Whole-life or Pro-life
It was a delightful experience being in Washington, DC last week and meeting with leaders from across the country and even around the world who take the pro-life issue seriously, and who, like me, have made it the focus of their entire working career. But what emerged at those meetings is evidence of two growing fissures within our movement which are concerning to me. At the very moment in which we need to be unified about who we are and what we are trying to do, at the political level, at the grassroots level, pregnancy center, crisis intervention, and at my level working around the world, we have these fissures that are growing within our movement.
There is a growing debate over the language of pro-life. Are we a whole life movement or are we a pro-life movement? The whole life advocates want to stress that we should see ourselves as a whole life movement because being pro-life tends to be focused narrowly on the unborn child. And of course, if you are pro-life, you want to communicate that you care about life at all the points on the continuum from conception to natural death. One leader said, being pro-life doesn’t mean championing for the unborn life alone, but rather advocating for life at all stages. This is a pretty powerful argument. I think everybody agrees that life is valuable, full of dignity, made in the image of God from beginning to end, but this is really offered as a particular critique against the pro-life movement. This writer seeks to purify the pro-life movement of its inconsistencies. A pro-life movement that ignores infant mortality rates, starvation, or the degradation of the environment simply does not deserve the label pro-life. Only a whole life approach can make the pro-life movement authentically pro-life. I think this is a particularly harsh criticism, and it basically is saying that you are a hypocrite if you stand in defense of the unborn who are legally being killed at the same time advocating for a whole host of social and political policies that improve life according to that perception (whether it is education, food, maternity leave, and so on and so forth).
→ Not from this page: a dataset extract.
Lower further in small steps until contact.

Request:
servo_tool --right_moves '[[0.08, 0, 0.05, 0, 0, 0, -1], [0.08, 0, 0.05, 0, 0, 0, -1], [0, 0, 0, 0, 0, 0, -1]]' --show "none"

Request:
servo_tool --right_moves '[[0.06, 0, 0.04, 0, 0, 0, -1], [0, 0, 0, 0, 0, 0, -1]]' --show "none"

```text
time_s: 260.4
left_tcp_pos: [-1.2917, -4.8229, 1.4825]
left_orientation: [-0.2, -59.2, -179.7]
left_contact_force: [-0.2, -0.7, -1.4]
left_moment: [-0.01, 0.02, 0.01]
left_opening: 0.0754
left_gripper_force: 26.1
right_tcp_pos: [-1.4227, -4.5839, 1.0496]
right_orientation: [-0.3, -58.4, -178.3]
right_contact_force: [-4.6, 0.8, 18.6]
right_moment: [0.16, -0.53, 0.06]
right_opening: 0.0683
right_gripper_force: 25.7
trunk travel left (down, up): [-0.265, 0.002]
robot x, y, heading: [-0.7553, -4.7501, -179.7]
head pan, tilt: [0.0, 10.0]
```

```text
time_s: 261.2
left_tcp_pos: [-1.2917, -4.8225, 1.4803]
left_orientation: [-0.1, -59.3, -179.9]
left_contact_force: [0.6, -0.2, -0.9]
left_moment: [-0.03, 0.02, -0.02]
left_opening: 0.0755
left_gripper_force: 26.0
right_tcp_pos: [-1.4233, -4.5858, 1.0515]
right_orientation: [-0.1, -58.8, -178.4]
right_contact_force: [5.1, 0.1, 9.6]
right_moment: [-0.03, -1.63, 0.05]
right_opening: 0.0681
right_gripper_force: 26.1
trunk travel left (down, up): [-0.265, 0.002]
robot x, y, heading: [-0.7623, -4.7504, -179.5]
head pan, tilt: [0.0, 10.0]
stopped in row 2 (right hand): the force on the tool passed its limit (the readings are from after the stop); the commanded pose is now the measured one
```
I have come up with seven holes that I see in the whole life argument, but I am just going to summarize them in this taping by using an illustration which I think is often more penetrating than all the academic points. It comes from Scott Korff, who is my friend and co-author with the book Stand for Life, and he gives an illustration that I think is worth processing. It highlights the weakness of the whole life approach in a way that helps us resist the need to accept responsibility and burden and to spend all of our resources on a whole continuum of issues, rather than to recognize that it is legitimate for us to spend our time and our money on efforts in defending the one group of people in our society today that are legally being targeted for murder. Scott writes:
“Joe found a young girl unconscious in her upstairs closet. By the time he got there, the structure was a raging inferno. No one else dared go inside, scooping up the girl. He took his only exit straight out the window of the second story and into the bushes below. The girl lived. Joe sustained three cuts and two sprained ankles and an avalanche of questions. The media wanted to know how he planned to pay for the girl’s food, clothing, and healthcare now that he had rescued her. A pastor asked if time spent saving the girl from temporal flames might be better spent saving people from eternal flames. The social justice coordinator at a local parish insisted that if Joe truly cared about saving lives, he would care about all life and spent equal time rescuing poor workers from rich corporations.The local congressman asked if Joe supported tax hikes aimed at reducing the fire risk. Joe’s response, he just kept looking at the girl.”
The point is that rescuing the innocent from being intentionally killed is completely, fully, and wholly legitimate all by itself. For example, if you are helping with an afterschool program for poor, inner city children in their junior high age range, nobody attacks you for only caring about life. It is legitimate all by itself. You do not have to justify your action by also showing that you care about people who are sick, people who are elderly, and every other form of need. Why is it that only the pro-lifers are being called hypocrites? Because they are defending the unborn. And I think it is just simply because people are still wrestling with whether that should be a priority. In my view, it is a priority. It is a preeminent moral crisis when people are being intentionally killed. And it is a preeminent crisis for us as the people of faith to make sure that we are responding according to God’s word, which says, rescue the innocent and hold back those who are stumbling to the slaughter, they will run away from this battle. Do not let people put a burden on you that God has not put on us. The call to rescue the innocent is already challenging and we gotta stand on it as God’s word and God’s calling and keep on doing it with all of our might and effort.